The May Full Moon represents, in many ways, a fresh start.  It’s called the “Flower Moon”, “Milk Moon”, or “Planting Moon”.  For those of us in the service industry on St. John, it usually marks a period when High Season comes to a close, and we are finally slow enough to take a rare break before Wedding Season and Carnival start kicking in.  For many people in the States, it constitutes the end of the school year, the approach of Memorial Day and summer, and weekends outdoors with the family.

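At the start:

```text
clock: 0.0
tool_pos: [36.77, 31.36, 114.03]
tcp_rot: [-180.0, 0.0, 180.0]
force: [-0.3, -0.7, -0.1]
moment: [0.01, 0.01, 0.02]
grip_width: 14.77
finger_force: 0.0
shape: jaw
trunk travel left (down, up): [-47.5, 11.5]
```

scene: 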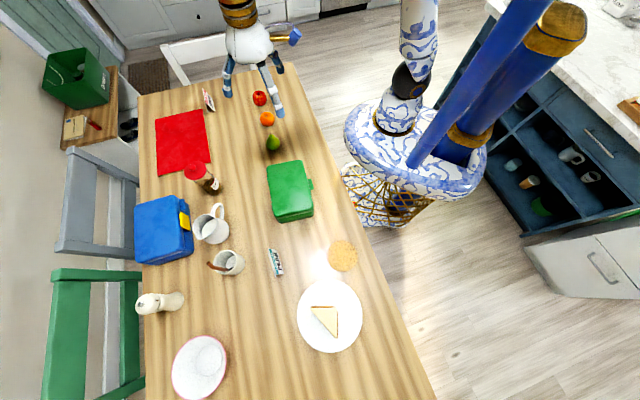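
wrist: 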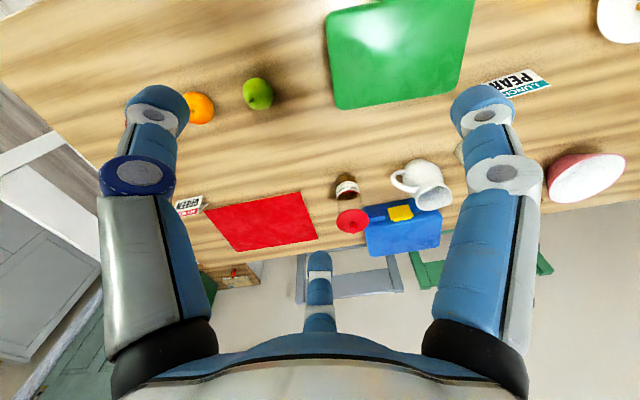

To that end, we wanted to do a dinner that was a tribute to the beginning of BBQ Season.  What better way than to build our own Grill Pit for the occasion?  The talented Chef Ben Lewis spearheaded our project from head to toe, with the assistance of Chefs Vince Alterio and Pat Ryan, and got the entire thing sketched, sourced, and built in less than a week’s time!  Our space just got a Redneck Upgrade in a very cool way.

 

We collaborated with Glazer’s Premier, who hooked us up with Hess Wines for this event.  Take a look at the menu and pairings:

Folks were actually texting us about how excited they were for this dinner, especially the meat portions!  Let’s take a look at the courses in detail.

Course 1: Full Nest Syndrome


Grilled Quail / Chorizo-Date Stuffing / Sweet Potato / Smoked Pepper Sauce

We decided to build this plate like the bird was sitting in an actual nest, so we threaded and fried the Sweet Potato, perched it on a plate that was dusted with Moringa Powder, and accented it with our Smoked Pepper Sauce.  The Quail was par-grilled on our new toy and finished in the oven prior to plating.  Sekhem, Mathew’s son, was thrilled to help stoke the fires!

 

 

Course 2: Day and Night


Day: Morbier / Quail Egg / Lardon / Grilled Brioche

Night: Morbier Fondue / Short Rib Skewer

Here, the goal was to create a dish that used the same ingredient in two different ways.  We chose Morbier because of it’s duality.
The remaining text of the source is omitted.